- Source material
────

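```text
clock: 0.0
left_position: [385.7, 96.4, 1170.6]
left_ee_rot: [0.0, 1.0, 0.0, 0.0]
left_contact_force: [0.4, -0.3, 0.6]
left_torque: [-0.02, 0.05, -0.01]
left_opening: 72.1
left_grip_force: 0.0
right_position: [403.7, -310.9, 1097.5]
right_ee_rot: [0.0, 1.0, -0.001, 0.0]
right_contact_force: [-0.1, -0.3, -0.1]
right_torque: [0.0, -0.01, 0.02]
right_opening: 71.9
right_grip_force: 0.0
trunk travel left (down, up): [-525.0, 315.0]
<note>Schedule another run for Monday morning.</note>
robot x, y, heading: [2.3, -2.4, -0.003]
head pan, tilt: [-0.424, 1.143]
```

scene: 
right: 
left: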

────

- Given instruction
Output all of the data again. Match it exactly. Put each line that is not blank into a JSON list as a string.

- Complete answer
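[
  "```text",
  "clock: 0.0",
  "left_position: [385.7, 96.4, 1170.6]",
  "left_ee_rot: [0.0, 1.0, 0.0, 0.0]",
  "left_contact_force: [0.4, -0.3, 0.6]",
  "left_torque: [-0.02, 0.05, -0.01]",
  "left_opening: 72.1",
  "left_grip_force: 0.0",
  "right_position: [403.7, -310.9, 1097.5]",
  "right_ee_rot: [0.0, 1.0, -0.001, 0.0]",
  "right_contact_force: [-0.1, -0.3, -0.1]",
  "right_torque: [0.0, -0.01, 0.02]",
  "right_opening: 71.9",
  "right_grip_force: 0.0",
  "trunk travel left (down, up): [-525.0, 315.0]",
  "<note>Schedule another run for Monday morning.</note>",
  "robot x, y, heading: [2.3, -2.4, -0.003]",
  "head pan, tilt: [-0.424, 1.143]",
  "```",
  "scene: ",
  "right: ",
  "left:"
]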